→ **THE EXERCISE**: Retype the section of the text excerpt that opens with "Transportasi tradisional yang" and closes with "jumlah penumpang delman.".

--- BEGIN TEXT EXCERPT ---

Meski Digerus Zaman, Delman Tetap Eksis di Majene


Suara benturan besi di kaki kuda yang biasa terdengar ketika sebuah delman akan melintas saat ini semakin jarang terdengar di ruas jalan Kota.

Majene, FMS - Saat ini, moda transportasi tradisional ini sudah hampir terlupakan. Bahkan, perannya telah tergantikan oleh sang raja jalanan kota, yakni angkot.

Namun, delman masih dapat dijumpai di salah satu kabupaten di Sulbar, yakni di Kabupaten Majene. Biasanya, para delman akan berjejer menunggu penumpang di jalan atau di kawasan sekitar pertokoan bahkan pasar.

Hanya dengan biaya yang tak mengorek kantong, para penumpamg pecinta delman, (dokar) bisa berkeliling kawasan, sesuai dengan keinginannya.

Persaingan transportasi umum yang digawangi oleh internet, atau kerap dikenal dengan istilah online, rupanya, juga mempengaruhi stabilitas transportasi tradisional, seperti yang dialami oleh para kusir delman yang berlokasi di Saleppa, Majene.

Transportasi tradisional yang menggunakan kuda sebagai penggeraknya ini, semakin terpinggirkan oleh transportasi dengan mesin berkekuatan tinggi yang dibawa dari negeri seberang, serta didukung oleh internet sebagai alat pemasarannya.

Meski demikian, saat ditemui pada Kamis (31/1/2019), para kusir delman tersebut tetap terlihat mangkal di Pasar Sentral Banggae.

Harma (57), salah satu kusir yang merupakan kelahiran Majene ini, sudah sejak 15 tahun lalu berprofesi sebagai kusir.

Harma sedikit bercerita mengenai bagaimana roda pergerakan transportasi delman di tahun 2019 sekarang.

Menurut Harma, total pendapatan belakangan ini menurun cukup jauh jika dibanding dengan 5 atau 10 tahun sebelumnya, pria paruh baya ini juga menuturkan selain ojek online atau transportasi umum lain, kendaraan pribadi yang kini mudah didapat juga menjadi salah satu faktor menurunnya jumlah penumpang delman.

"Kalau menurun sih pasti, ada ojek online dan transportasi umum lain, juga kendaraan pribadi yang semakin banyak," ujar Harma.

Bendi adalah salah satu kendaraan tradisional yang akrab di tengah-tengah warga Mandar. Demikian penyebutan kendaraan ini dalam bahasa Mandar.

Yang biasanya total pendapatan perhari bisa stabil di angka Rp 150.000-200.000, di tahun 2016 lalu, menurut Harma, pendapatan harian terbanyak hanya sekitar Rp 100.000.

--- END TEXT EXCERPT ---
--- BEGIN COLLECTED DATA ---

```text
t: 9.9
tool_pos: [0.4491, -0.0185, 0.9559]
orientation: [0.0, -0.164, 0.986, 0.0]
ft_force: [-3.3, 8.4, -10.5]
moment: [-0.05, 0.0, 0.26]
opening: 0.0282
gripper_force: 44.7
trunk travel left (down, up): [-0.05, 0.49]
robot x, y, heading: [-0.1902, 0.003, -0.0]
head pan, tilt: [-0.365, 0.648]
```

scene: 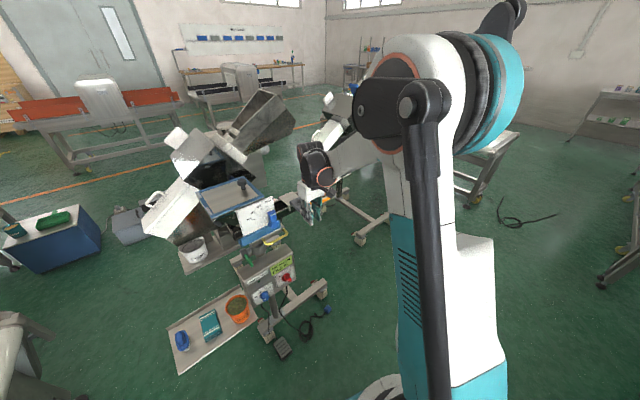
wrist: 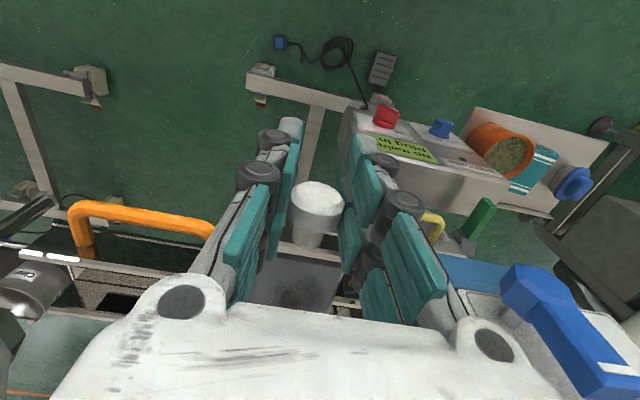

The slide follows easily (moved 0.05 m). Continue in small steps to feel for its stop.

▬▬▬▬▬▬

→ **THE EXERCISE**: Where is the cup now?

--- END COLLECTED DATA ---

→ **FINAL ANSWER**:
Transportasi tradisional yang menggunakan kuda sebagai penggeraknya ini, semakin terpinggirkan oleh transportasi dengan mesin berkekuatan tinggi yang dibawa dari negeri seberang, serta didukung oleh internet sebagai alat pemasarannya.

Meski demikian, saat ditemui pada Kamis (31/1/2019), para kusir delman tersebut tetap terlihat mangkal di Pasar Sentral Banggae.

Harma (57), salah satu kusir yang merupakan kelahiran Majene ini, sudah sejak 15 tahun lalu berprofesi sebagai kusir.

Harma sedikit bercerita mengenai bagaimana roda pergerakan transportasi delman di tahun 2019 sekarang.

Menurut Harma, total pendapatan belakangan ini menurun cukup jauh jika dibanding dengan 5 atau 10 tahun sebelumnya, pria paruh baya ini juga menuturkan selain ojek online atau transportasi umum lain, kendaraan pribadi yang kini mudah didapat juga menjadi salah satu faktor menurunnya jumlah penumpang delman.